The magistrate issued the warrant, and police searched the subject house.  Inside the house, they found a .22 rifle unlawfully modified with a homemade silencer and marijuana in what one of the searching officers described as a common area of the house.  Appellant was present at the house at the time of the search, as were another adult male, an adult female, and a child.

Appellant’s counsel filed a motion to suppress the contraband seized during the search because the house searched by the police was not the house described in the warrant served by the police at the time of the search.  At the suppression hearing, a police officer testified that another officer inadvertently left a copy of the wrong search warrant at the searched house.  The next morning, when the police realized that they had left the wrong warrant at the searched house, they served a copy of the correct warrant.  The trial court overruled Appellant’s motion and admitted testimony about the seized contraband into evidence at the adjudication hearing. (footnote: 2)   

Discussion

On appeal, Appellant contends counsel was ineffective for failing to move to suppress the contraband because the confidential informant’s information was purely conclusory and so indefinite as to time that the magistrate could not determine whether it was probable that the contraband would still be present when the warrant issued.

Even assuming for the sake of argument that Appellant can satisfy the first prong of the Strickland test, the second prong is fatally dispositive of his sole point; Appellant has not shown a reasonable probability that, but for counsel’s alleged error, the trial court would have imposed a lesser sentence.   See Strickland , 466 U.S. at 694, 104 S. Ct. at 2068 .

Appellant pleaded guilty to aggravated sexual assault of a child, a first degree felony, for which the permissible range of punishment is confinement for five to ninety-nine years or life.   See Tex. Penal Code Ann. §§  12.32 (Vernon 2003), 22.021(e) (Vernon Supp. 2006).  The fifteen-year sentence recommended by the prosecutor and assessed by the trial court is at the lower end of the range; indeed, the trial judge said he was “stunned” that the State recommended such a light sentence.

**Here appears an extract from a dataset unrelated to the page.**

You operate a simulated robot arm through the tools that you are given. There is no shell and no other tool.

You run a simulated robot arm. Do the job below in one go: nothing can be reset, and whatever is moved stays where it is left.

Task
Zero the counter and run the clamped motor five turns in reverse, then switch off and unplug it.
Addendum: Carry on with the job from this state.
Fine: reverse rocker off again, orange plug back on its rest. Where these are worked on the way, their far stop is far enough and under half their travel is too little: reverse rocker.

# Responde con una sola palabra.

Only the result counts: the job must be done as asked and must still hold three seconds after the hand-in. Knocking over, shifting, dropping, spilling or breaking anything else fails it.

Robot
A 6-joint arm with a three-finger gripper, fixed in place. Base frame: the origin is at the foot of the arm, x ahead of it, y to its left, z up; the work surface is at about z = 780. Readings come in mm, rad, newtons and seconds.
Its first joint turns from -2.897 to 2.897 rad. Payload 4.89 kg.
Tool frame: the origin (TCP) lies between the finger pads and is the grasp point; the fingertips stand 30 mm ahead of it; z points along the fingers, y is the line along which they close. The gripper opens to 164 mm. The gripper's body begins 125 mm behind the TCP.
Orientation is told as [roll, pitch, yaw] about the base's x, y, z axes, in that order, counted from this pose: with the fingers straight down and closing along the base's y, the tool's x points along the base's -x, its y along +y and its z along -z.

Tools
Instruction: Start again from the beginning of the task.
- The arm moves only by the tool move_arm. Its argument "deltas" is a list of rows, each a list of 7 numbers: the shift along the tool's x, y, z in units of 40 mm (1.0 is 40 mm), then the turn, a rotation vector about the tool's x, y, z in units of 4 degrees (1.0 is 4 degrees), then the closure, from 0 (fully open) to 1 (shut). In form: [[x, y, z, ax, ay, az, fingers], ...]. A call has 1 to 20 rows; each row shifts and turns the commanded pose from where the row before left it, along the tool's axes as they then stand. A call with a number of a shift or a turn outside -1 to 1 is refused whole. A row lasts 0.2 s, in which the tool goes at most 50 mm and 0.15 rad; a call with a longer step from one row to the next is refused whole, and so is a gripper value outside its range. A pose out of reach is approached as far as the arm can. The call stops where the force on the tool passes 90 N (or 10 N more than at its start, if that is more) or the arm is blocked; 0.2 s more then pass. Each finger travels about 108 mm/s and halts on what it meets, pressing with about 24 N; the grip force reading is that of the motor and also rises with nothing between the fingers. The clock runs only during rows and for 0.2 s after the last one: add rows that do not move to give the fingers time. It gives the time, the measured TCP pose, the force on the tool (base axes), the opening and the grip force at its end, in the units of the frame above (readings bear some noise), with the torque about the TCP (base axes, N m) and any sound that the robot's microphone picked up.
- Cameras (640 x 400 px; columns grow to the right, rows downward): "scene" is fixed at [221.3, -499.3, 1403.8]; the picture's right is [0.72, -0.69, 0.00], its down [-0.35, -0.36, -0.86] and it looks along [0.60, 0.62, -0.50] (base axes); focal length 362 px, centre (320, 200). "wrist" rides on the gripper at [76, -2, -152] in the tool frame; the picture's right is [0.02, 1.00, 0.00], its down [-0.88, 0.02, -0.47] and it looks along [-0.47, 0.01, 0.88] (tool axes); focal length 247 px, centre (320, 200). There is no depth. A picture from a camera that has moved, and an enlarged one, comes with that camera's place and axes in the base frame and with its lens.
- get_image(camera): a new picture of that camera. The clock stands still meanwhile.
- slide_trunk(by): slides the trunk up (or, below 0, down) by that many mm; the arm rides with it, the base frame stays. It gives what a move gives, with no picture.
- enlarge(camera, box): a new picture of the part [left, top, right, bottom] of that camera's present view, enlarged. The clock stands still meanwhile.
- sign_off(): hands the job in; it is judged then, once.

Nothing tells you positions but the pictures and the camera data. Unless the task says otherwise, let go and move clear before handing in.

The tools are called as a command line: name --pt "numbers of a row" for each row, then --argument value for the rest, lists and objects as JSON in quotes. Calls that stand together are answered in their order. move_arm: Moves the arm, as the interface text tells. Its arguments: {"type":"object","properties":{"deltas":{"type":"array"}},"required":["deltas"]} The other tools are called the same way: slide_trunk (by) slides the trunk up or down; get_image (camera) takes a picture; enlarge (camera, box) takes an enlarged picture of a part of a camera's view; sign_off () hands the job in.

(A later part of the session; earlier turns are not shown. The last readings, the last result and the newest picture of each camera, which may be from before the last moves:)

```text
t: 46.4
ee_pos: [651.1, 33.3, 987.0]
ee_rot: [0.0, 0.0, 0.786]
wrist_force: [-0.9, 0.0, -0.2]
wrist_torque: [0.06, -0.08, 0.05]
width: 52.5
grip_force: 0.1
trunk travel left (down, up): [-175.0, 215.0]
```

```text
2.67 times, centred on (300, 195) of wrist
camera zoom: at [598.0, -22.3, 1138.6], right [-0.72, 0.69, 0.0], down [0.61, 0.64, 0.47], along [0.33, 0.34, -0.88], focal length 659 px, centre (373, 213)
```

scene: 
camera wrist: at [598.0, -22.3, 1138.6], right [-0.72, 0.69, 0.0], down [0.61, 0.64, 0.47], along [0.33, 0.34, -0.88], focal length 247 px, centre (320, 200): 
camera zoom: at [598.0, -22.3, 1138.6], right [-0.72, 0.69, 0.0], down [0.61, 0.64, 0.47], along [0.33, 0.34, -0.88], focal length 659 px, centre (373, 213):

Further, the State offered other evidence at the adjudication hearing that tends to support the sentence imposed, even in the absence of the seized contraband: while on deferred adjudication, Appellant failed to register as a sex offender; police arrested him for theft of merchandise from a Wal-Mart; and when he was arrested, police found illegal drugs and drug paraphernalia on his person.  While the trial court specifically mentioned the illegal weapon and possession of marijuana when assessing punishment, it also mentioned Appellant’s failure to register as a sex offender.  More significantly, the trial court emphasized Appellant’s demeanor as a crucial factor in sentencing:

I’m a little stunned by a recommendation for 15 years.  The fact of the matter is that we have an individual on supervision, who is not only facing being adjudicated guilty of a felony offense but is also looking at life in prison.  And the person with so much at stake, even though they come into court and they say, “Well, I’ve got a couple of kids and a wife to support and another one on the way   . . . [.]” I mean, theft, possession of a prohibited weapon, possession of marijuana, failure to register, really a failure to do the one thing that we seek out of anybody that we place on supervision, which is just to be a law-abiding citizen, and then you take the witness stand and, you know, you’re attitude is defiant.  You know, I mean, I don’t want to answer these questions.  I don’t want to answer these questions directly.  I’ll just be evasive.  I’ll try to fake everybody out.  I’m smarter than everybody else in the courtroom.  And not only that, you know, you totally diminished your -- or you know, “She [the sexual assault victim] was my girlfriend,” and, you know, it’s not very impressive.  So I’m kind of stunned by a request that the Court only consider 15 years confinement in prison, because the Court was really expecting the State to come in and say hammer this fellow.  We got the opportunity here; send him to prison for life.  Send a message to this community.

We hold that Appellant has not shown a reasonable probability that, but for counsel’s alleged error, the trial court would have imposed a lesser sentence.   See Strickland , 466 U.S. at 694, 104 S. Ct. at 2068 .  Therefore, we overrule his sole point and affirm the trial court’s judgment.

PER CURIAM

PANEL F: GARDNER, J.; CAYCE, C.J.; and LIVINGSTON, J.

DO NOT PUBLISH

Tex. R. App. P . 47.2(b)

DELIVERED:  August 31, 2007

FOOTNOTES

1:

See Tex. R. App. P. 47.4.

2:

No evidence was offered at the punishment hearing, but the trial court’s comments on the record during sentencing clearly show that the trial court considered the contraband when assessing punishment.